- _Written instruction_: Could you carry on with the quoted passage from where it ends?

##### Quoted passage #####

A while back, I learned about a new book tour. More specifically, it was a book tour that would be taking place entirely in the, as they say, ‘blogosphere’. This isn’t the first blog book tour that’s ever been done, but it’s the first one I’ve got to take part in. Now, let’s just step back and think about this for a moment: they send cenobyte a book, and the cenobyte reads the book, and then they ask cenobyte to write about the book on her bournal. Gee. That would totally suck.
As I write this, I have a refrigerator full of turkey and stuffing and vegetables and fruit. I have a deep freeze full of beef and veggies and home-made stock. As I write this, I am preparing soup stock, while my children sleep peacefully (and snorefully) upstairs. I reflect that I have never had to live through war, insurrection, revolt, resistance, or rebellion. I have never been forced from my home.
Santayana put it so well when he said, “those who cannot remember the past are condemned to repeat it”. I don’t know what happened when you studied history in social studies, but in our high school, the Boer Wars were glossed over, barely touched upon. It was my father who told me about the Boers (the Dutch living in South Africa) , and the battles waged between the Boers and the British. Specifically, between two independent Boer republics and the British.
Trilby Kent’s Stones for my Father takes place in the Transvaal, one of these two indepedent republics, during the second (and longest) Boer War.
About writing this book, an historical fiction based around one family chased from their home and interred in a concentration camp, Kent says :
[the most challenging thing] was probably trying to tell a story without reading history backwards, if that makes sense. I realised that for many people South African history basically means ‘apartheid’, but although the seeds of that terrible regime were already being sown in the early years of the twentieth century, I felt that it was important to tackle the Boer War on its own terms, and in context. I was also hesitant to soften or sanitize the racist attitudes of the day, while at the same time remaining sensitive to the sensibilities of modern readers.
I like the idea of ‘reading history backwards’, but it only works if you know the history to begin with. Otherwise you run the risk of a misunderstood past. When we read history with a modern mindset, we begin to try to explain historical figures’ actions, ascribing to them our own moralities. To us, it’s morally abhorrent to ‘own’ another person. Slavery is wrong. But that’s a relatively new concept; in fact, it’s only a couple of hundred years old. So writers have to first centre you in an historical place and time before you, the reader, can look at the rest of the story and say, “yes, I understand this, and these are not Bad People. They are simply products of their time.” In other words, writers of historical fiction need to set history in its proper context. And I think Kent does this particularly well.

##### Data excerpt #####

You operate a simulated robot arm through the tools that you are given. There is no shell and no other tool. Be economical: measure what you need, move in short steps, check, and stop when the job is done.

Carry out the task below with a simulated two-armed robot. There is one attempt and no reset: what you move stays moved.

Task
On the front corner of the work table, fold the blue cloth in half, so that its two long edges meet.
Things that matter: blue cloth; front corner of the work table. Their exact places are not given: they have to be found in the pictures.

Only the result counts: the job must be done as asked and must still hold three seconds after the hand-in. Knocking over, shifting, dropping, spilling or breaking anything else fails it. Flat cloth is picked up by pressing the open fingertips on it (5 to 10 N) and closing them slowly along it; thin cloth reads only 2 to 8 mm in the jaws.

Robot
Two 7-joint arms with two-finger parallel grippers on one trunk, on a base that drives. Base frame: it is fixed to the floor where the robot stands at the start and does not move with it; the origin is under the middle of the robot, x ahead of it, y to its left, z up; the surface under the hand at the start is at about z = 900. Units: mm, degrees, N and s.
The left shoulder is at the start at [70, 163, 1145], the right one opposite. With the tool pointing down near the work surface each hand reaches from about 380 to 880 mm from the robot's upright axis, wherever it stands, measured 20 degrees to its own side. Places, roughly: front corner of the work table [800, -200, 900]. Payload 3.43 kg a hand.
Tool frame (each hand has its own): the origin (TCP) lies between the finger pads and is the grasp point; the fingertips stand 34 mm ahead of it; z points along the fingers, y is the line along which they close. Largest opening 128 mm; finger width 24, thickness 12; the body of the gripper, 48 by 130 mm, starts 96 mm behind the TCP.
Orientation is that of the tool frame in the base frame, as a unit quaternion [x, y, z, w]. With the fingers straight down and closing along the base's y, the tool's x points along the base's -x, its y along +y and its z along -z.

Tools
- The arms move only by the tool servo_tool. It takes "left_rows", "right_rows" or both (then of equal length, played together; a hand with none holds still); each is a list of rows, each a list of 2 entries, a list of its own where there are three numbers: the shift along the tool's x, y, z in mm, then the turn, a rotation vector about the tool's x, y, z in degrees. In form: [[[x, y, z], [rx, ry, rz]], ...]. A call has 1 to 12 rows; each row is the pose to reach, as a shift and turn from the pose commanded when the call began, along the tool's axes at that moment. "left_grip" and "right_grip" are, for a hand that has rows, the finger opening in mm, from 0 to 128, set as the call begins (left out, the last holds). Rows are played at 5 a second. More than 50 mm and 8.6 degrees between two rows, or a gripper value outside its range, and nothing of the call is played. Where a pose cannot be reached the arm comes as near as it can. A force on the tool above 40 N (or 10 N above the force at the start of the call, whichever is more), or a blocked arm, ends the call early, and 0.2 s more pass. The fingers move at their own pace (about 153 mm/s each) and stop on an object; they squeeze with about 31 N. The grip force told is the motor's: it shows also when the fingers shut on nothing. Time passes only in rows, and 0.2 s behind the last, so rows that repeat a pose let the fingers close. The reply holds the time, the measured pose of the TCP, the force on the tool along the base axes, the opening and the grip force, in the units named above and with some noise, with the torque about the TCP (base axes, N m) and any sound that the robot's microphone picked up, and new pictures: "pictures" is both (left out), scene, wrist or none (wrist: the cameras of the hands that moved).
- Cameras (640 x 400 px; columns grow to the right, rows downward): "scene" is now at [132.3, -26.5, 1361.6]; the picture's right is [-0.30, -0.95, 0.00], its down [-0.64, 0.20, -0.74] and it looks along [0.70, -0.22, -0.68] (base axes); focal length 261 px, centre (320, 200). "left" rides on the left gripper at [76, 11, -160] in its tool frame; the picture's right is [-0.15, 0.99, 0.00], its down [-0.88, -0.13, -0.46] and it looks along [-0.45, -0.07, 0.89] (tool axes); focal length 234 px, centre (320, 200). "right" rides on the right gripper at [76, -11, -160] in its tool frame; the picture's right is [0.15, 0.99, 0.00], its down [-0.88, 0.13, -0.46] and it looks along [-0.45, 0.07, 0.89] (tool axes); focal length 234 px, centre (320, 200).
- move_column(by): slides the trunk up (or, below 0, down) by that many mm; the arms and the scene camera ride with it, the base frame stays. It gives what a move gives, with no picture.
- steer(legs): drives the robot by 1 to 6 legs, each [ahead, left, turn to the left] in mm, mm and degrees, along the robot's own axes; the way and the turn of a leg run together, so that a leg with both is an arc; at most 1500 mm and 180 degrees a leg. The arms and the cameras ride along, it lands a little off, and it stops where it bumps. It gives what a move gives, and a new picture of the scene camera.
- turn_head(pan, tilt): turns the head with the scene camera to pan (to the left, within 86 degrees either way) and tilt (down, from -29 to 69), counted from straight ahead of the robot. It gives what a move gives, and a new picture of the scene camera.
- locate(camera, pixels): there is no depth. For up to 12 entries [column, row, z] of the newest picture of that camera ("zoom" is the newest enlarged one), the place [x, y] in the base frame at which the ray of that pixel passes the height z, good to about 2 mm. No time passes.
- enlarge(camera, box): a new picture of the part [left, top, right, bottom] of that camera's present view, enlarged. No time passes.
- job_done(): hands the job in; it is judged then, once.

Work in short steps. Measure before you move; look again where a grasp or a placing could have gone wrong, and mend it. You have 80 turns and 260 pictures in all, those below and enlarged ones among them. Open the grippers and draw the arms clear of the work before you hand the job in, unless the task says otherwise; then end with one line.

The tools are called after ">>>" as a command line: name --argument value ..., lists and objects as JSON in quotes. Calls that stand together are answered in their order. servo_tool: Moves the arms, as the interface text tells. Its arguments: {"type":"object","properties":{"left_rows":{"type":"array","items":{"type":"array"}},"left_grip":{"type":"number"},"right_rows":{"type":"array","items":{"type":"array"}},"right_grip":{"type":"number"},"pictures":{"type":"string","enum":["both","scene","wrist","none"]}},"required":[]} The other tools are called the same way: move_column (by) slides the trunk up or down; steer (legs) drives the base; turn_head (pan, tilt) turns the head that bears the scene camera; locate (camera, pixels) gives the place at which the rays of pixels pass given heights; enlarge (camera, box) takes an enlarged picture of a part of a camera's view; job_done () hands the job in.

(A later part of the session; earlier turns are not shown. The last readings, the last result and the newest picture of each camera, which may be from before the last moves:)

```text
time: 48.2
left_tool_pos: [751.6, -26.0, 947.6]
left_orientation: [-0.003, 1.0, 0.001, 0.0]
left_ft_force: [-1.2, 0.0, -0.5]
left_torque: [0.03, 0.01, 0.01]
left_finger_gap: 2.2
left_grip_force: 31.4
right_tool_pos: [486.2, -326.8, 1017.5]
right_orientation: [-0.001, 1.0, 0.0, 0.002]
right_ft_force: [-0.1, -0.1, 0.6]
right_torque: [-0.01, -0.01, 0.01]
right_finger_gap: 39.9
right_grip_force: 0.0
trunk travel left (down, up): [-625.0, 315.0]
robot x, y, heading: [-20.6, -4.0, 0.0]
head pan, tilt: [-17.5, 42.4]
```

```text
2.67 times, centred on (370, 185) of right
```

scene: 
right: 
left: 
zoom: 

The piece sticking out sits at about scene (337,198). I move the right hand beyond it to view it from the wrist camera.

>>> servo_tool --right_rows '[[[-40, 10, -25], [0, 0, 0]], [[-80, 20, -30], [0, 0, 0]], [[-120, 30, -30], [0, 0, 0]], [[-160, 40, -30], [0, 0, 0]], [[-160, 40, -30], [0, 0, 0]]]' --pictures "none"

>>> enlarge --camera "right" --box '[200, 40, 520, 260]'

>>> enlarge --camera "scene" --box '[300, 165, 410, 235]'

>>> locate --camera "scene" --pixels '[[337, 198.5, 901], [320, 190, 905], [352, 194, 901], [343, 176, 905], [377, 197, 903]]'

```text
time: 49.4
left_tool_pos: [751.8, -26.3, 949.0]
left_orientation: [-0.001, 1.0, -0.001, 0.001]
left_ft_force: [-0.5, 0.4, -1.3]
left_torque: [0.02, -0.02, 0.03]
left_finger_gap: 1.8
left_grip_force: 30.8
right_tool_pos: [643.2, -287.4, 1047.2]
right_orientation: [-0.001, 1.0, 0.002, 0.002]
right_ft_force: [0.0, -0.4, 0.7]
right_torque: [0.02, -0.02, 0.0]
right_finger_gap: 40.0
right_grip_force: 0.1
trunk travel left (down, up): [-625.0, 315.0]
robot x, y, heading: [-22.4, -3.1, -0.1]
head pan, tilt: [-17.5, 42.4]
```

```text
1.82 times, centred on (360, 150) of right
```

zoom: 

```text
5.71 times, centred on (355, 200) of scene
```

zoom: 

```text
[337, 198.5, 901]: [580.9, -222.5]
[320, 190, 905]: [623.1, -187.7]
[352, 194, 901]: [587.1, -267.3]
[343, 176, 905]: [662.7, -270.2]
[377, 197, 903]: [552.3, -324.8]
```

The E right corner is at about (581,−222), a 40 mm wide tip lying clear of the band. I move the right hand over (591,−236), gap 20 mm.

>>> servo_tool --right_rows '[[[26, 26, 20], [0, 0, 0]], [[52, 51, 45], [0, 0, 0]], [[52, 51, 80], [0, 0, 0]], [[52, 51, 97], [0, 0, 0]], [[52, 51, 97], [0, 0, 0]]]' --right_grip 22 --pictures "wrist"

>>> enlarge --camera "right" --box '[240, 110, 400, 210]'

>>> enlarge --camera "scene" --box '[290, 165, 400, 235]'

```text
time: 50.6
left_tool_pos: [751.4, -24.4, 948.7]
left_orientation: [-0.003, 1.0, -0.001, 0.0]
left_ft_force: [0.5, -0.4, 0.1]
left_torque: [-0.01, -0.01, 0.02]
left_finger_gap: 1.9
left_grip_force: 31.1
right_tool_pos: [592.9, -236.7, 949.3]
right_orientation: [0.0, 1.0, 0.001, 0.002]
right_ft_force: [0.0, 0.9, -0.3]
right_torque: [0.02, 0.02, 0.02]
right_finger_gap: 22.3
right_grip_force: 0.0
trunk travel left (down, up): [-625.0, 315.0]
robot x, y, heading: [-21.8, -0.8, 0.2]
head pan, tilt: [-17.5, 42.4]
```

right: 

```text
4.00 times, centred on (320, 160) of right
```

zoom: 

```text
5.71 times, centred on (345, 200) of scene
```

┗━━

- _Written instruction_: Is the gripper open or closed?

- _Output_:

#####

- _Output_:
The story itself centres around a girl called Corlie, her brother Gert, and their family (younger brother, mother, aunts, uncles, cousins) who live in the Transvaal at the turn of the 20th century during the 2nd Boer War. They have a small amount of land, and a somewhat emotionally distant but close knit family living nearby.
Kent explores, with a somewhat rough treatment, the landscape of Corlie’s heart. The roughness is necessary and is not unkind. This novel, geared toward young adult readers, is neither simple nor pandering. Like the savannahs and dusty plains of the Transvaal in which it is set are the savannahs and dusty plains of a young girl’s uneasy upbringing. The Transvaal itself is familiar, while still achingly exotic, to anyone who’s lived in rural southern Saskatchewan, Alberta, or Manitoba. Or the northern/midwestern States. And the Canadian connexion in this book, which I don’t want to tell you too much about because of the spoiler alert, reinforces some of those similarities and differences.
Corlie sees her father in everything, her father who has recently died, and though she yearns for acceptance from her mother, she does not know where to begin with a woman who is emotionally remote, and indeed, at times cruel. In those in-between ages, who has not felt utterly alone and abandoned? Yet, Corlie manages to find some degree of closeness whatever happens, in spite of her mother’s viciousness. When the British soldiers come and burn down her home, her bother Gert and her lifelong childhood friend Sipho, who had been a gift to her at birth, share her fears and provide some joy. As her family flees from the encroaching troops, she discovers and cares for an abandoned monkey. Even when they are incarcerated in a concentration camp, Corlie summons the strength and ingenuity to survive.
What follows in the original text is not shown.